::: Document

If the output is completely different, then carefully look into the log file /var/log/stunnel.log .

XMLDSig generation


When the tunnel to the GIS utilities server is up and running, you can send any requests there and receive the necessary answers. The request is sent in the form of XMLDSig, which contains the request itself, the hash of the request, the certificate hash, the certificate itself, the signature of the request hash with the certificate hash and a bunch of fields describing it all. The most difficult thing was to unwind the whole chain and get XML, which is successfully tested by the GIS utilities. All signed blocks are taken in the canonical form, and the resulting signatures and hash sums are encoded in BASE64.

The XMLDSig generation algorithm can be implemented using any convenient programming language. We used python 2.7.11, the demo code is attached. As an example, I will also give the console analog.

::::::

Transcribe all of the document and nothing else.

::: Provided material

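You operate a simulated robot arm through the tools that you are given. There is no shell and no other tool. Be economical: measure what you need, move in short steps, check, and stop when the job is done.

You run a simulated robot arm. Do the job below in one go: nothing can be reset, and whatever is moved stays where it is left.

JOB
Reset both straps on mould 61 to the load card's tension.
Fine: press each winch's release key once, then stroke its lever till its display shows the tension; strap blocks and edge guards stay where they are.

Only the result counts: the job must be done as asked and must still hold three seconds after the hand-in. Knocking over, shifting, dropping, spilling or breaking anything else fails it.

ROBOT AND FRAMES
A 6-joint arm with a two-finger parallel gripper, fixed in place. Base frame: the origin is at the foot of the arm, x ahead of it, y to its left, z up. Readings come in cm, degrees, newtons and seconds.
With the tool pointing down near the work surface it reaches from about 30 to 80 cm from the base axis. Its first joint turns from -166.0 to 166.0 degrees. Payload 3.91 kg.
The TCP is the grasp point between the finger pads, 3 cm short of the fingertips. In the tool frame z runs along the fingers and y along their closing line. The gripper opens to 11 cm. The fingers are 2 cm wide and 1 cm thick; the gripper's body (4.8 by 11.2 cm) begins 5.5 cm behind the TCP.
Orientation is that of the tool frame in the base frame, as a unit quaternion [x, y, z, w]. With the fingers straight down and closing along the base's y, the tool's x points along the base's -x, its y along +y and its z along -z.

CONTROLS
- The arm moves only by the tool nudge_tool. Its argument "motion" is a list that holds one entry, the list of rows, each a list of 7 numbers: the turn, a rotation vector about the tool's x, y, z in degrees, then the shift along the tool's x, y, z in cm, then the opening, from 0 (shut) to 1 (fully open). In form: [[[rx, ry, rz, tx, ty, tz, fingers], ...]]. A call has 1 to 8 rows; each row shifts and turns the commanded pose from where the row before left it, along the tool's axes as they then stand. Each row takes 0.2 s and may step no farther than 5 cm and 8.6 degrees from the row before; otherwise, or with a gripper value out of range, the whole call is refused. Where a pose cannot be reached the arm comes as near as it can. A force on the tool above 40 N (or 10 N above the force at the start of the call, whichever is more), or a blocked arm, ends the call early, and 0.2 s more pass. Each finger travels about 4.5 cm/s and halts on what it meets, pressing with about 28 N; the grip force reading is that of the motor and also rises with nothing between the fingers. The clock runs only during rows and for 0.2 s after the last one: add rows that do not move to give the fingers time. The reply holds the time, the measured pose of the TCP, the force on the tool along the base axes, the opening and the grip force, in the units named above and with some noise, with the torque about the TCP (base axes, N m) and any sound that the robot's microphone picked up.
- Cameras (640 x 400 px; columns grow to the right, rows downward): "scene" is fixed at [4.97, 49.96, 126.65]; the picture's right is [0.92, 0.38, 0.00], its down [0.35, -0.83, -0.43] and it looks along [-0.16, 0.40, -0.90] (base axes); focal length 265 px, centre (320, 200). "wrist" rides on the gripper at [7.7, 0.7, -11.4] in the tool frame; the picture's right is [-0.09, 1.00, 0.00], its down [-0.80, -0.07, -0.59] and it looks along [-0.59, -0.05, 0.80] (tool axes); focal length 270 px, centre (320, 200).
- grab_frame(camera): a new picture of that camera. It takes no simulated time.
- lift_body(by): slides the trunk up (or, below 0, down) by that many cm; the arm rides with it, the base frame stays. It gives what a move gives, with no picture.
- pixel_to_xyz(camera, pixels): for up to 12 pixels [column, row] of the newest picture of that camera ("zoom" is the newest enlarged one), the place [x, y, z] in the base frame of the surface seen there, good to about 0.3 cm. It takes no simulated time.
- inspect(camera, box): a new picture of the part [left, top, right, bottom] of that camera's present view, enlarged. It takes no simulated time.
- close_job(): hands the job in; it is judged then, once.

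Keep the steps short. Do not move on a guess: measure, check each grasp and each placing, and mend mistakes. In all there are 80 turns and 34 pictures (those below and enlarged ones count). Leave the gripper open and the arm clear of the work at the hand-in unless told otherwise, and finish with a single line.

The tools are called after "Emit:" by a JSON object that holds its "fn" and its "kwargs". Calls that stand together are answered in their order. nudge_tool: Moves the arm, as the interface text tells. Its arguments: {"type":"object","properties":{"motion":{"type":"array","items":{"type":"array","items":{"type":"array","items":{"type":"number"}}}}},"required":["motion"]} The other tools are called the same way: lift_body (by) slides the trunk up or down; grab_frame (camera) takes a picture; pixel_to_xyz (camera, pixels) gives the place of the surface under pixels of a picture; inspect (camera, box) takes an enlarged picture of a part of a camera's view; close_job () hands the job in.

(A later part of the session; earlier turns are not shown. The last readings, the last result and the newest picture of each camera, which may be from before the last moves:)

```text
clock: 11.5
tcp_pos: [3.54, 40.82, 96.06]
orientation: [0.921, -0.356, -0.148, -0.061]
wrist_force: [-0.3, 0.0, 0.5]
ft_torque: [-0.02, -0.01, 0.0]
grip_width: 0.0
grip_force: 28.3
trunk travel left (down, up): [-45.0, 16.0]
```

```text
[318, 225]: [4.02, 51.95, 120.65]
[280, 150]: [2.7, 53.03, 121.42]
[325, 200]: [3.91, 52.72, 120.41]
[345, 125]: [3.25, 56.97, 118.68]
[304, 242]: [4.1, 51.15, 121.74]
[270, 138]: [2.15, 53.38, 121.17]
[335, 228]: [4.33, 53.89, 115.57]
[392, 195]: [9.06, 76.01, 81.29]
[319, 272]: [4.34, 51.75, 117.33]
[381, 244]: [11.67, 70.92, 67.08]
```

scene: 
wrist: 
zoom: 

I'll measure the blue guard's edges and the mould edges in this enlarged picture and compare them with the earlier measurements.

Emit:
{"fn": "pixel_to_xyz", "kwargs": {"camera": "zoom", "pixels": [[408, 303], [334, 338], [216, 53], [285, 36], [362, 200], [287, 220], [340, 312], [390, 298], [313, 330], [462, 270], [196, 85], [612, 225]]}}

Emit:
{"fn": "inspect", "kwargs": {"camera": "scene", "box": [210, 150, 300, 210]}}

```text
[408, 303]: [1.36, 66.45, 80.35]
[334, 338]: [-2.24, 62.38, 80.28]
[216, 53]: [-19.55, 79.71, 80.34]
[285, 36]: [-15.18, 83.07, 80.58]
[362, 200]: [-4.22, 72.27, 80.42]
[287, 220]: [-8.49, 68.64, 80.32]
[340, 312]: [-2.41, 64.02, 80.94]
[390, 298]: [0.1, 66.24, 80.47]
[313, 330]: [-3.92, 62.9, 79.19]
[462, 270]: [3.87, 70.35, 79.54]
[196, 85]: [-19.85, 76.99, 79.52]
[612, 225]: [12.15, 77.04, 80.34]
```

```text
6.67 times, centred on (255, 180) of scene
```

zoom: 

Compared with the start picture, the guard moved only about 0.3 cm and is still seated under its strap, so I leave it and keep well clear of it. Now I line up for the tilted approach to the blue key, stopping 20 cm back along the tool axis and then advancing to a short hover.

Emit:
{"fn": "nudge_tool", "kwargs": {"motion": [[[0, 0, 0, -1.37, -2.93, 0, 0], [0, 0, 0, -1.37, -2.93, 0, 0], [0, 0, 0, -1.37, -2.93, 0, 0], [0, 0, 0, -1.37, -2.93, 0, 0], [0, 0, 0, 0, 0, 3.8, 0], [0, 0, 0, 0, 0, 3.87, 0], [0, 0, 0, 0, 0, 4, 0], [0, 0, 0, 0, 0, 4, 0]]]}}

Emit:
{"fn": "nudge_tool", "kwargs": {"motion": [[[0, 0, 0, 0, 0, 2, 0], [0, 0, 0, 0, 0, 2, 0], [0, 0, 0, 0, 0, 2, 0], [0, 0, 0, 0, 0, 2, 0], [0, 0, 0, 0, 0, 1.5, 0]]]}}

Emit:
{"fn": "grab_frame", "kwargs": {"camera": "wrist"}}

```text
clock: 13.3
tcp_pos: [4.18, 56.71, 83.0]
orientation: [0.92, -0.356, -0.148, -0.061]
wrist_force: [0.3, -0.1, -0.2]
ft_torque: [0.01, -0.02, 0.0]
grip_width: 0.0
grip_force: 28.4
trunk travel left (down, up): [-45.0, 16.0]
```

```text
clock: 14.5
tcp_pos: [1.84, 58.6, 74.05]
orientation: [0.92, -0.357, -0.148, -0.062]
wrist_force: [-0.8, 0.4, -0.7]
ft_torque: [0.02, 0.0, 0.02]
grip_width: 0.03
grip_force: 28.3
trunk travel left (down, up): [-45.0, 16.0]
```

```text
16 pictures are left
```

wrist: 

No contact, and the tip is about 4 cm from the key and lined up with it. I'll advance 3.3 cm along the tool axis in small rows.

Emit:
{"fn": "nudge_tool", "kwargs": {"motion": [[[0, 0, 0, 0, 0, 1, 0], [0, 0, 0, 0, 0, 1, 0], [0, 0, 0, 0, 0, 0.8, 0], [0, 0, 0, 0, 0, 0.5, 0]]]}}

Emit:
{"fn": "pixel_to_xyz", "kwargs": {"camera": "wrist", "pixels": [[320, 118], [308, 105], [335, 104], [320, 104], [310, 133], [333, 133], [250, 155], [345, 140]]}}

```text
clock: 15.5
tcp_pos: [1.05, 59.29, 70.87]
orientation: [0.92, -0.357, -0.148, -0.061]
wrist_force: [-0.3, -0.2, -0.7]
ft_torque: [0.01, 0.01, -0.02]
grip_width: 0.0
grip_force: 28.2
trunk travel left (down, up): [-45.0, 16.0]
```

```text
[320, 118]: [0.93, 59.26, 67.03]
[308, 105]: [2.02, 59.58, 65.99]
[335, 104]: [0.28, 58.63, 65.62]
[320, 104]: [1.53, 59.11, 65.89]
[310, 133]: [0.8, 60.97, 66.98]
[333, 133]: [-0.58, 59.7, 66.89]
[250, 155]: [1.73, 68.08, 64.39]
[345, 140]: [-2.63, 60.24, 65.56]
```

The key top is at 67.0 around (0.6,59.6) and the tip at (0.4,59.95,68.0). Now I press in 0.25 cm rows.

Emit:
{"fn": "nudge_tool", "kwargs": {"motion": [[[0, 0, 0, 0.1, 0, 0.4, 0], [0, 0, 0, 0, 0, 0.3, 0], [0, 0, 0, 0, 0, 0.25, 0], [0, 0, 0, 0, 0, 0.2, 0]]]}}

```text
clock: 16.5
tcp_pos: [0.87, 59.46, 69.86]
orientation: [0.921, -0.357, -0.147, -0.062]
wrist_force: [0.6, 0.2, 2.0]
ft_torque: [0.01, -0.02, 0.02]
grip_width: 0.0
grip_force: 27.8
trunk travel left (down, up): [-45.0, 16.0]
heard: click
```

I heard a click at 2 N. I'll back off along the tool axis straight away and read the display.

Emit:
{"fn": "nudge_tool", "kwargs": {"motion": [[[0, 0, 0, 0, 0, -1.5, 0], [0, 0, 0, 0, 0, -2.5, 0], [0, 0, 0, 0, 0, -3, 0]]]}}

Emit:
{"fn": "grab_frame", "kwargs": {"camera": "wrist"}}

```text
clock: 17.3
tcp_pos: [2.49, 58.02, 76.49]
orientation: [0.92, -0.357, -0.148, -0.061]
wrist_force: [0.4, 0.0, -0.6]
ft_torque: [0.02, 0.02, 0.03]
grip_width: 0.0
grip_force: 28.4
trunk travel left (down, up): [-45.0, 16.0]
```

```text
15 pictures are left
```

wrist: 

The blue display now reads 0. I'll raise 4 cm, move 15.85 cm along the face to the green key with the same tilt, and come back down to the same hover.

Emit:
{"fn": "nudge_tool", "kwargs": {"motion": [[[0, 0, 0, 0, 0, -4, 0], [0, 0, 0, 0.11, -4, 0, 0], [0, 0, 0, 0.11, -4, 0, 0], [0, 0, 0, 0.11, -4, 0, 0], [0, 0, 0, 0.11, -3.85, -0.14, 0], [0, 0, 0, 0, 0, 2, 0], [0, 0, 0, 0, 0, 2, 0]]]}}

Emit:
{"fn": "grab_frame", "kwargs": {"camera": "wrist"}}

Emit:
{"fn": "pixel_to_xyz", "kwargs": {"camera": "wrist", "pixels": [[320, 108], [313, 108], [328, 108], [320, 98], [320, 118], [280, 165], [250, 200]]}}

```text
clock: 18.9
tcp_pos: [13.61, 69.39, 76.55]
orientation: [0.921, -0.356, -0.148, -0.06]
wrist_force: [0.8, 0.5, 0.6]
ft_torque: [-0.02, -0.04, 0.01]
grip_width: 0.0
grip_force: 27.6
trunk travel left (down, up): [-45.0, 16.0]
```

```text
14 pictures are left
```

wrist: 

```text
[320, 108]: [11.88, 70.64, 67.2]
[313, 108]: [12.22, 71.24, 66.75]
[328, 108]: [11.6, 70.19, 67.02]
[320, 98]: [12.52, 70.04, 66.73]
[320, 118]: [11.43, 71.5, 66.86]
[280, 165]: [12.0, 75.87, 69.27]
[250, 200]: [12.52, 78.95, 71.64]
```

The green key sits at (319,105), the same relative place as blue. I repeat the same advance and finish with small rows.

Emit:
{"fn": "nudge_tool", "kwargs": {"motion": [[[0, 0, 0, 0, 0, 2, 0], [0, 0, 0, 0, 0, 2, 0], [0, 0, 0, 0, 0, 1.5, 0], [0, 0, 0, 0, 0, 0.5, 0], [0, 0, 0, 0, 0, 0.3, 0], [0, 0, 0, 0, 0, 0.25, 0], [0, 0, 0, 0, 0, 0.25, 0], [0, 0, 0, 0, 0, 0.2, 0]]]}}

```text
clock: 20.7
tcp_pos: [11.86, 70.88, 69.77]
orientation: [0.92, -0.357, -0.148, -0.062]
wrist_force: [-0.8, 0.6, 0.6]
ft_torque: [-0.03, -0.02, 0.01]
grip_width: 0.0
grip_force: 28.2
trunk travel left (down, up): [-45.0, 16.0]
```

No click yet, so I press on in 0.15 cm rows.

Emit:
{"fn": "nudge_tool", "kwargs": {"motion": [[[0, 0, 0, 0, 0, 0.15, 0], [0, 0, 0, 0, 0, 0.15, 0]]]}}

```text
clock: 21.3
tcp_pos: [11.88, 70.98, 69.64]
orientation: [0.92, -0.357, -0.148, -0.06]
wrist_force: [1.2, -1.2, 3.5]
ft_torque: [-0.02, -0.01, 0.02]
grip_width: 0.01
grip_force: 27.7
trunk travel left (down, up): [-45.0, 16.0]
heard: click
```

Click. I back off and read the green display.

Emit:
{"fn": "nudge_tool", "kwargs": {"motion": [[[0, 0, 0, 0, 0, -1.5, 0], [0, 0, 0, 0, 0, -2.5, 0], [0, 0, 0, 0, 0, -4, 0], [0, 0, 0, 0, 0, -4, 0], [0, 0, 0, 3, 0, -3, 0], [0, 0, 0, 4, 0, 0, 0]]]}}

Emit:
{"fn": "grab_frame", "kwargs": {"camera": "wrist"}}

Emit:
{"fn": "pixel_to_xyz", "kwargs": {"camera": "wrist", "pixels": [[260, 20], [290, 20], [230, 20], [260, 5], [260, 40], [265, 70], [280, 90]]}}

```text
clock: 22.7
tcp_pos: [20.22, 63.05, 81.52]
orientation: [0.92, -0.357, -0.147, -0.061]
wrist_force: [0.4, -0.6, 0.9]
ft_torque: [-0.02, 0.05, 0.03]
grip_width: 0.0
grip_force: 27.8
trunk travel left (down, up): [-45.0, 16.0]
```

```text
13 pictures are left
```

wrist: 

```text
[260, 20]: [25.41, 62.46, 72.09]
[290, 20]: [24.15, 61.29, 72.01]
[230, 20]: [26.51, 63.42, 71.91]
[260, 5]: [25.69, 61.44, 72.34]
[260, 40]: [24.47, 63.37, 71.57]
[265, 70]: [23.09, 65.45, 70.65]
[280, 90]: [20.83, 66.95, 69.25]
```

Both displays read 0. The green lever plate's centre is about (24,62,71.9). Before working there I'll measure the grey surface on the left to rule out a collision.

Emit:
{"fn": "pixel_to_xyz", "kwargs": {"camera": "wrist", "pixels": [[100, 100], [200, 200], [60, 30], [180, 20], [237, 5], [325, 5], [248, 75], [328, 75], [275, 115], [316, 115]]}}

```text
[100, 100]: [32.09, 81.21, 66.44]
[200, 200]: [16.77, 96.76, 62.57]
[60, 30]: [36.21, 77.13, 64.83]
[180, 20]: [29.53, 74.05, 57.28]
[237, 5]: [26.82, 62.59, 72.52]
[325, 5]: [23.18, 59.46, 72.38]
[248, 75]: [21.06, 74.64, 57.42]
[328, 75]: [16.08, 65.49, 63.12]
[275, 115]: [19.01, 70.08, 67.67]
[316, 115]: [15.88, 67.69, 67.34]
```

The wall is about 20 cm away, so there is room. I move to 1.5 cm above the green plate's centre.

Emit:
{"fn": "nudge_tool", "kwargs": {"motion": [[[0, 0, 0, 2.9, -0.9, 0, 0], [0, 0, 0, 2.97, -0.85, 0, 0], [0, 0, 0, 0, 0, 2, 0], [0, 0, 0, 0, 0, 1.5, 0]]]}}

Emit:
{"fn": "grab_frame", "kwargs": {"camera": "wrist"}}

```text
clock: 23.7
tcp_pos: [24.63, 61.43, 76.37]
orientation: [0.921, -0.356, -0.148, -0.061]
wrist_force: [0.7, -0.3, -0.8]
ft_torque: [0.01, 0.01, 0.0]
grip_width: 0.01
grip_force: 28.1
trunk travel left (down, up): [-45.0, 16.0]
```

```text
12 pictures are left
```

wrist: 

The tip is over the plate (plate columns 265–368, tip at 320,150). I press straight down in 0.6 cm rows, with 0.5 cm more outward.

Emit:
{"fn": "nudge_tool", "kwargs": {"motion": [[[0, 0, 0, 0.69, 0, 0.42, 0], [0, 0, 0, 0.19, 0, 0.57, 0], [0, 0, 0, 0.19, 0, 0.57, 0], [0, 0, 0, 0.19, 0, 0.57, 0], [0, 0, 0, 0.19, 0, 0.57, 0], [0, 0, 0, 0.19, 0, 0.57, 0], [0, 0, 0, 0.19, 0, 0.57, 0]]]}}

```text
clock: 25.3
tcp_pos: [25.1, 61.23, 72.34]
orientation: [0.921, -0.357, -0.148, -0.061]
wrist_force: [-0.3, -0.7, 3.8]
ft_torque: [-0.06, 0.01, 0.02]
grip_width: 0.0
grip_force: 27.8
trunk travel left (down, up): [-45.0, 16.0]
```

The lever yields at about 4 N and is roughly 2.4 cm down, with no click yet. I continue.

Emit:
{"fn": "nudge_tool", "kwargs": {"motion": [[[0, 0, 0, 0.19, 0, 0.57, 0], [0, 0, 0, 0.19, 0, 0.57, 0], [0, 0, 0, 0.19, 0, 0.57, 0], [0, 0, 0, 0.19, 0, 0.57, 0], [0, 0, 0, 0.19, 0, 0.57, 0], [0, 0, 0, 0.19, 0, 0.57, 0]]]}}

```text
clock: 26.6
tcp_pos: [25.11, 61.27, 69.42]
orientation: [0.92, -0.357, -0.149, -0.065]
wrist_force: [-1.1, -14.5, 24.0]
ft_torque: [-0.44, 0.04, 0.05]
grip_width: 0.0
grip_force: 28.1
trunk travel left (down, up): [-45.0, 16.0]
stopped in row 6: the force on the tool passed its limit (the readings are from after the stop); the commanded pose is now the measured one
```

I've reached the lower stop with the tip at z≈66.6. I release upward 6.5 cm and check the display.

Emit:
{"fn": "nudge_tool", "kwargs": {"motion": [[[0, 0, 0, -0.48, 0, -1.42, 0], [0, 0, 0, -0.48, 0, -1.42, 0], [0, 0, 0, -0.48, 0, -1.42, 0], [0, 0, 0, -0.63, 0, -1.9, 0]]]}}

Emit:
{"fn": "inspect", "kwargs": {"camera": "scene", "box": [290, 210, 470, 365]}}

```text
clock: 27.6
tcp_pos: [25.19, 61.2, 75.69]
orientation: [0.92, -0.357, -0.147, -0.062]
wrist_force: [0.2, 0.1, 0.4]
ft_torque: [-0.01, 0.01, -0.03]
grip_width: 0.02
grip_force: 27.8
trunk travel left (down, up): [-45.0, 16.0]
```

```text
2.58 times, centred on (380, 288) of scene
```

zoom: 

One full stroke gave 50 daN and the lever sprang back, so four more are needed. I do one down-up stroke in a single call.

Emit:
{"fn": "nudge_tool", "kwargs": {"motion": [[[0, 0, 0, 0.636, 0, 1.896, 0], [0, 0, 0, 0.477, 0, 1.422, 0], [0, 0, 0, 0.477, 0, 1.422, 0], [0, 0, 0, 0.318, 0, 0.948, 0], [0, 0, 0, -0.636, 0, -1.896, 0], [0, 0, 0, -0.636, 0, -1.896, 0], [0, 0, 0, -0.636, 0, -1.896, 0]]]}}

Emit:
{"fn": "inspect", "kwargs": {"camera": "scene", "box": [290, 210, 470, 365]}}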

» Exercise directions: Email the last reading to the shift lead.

::::::

» Task answer:
If the output is completely different, then carefully look into the log file /var/log/stunnel.log .

XMLDSig generation


When the tunnel to the GIS utilities server is up and running, you can send any requests there and receive the necessary answers. The request is sent in the form of XMLDSig, which contains the request itself, the hash of the request, the certificate hash, the certificate itself, the signature of the request hash with the certificate hash and a bunch of fields describing it all. The most difficult thing was to unwind the whole chain and get XML, which is successfully tested by the GIS utilities. All signed blocks are taken in the canonical form, and the resulting signatures and hash sums are encoded in BASE64.

The XMLDSig generation algorithm can be implemented using any convenient programming language. We used python 2.7.11, the demo code is attached. As an example, I will also give the console analog.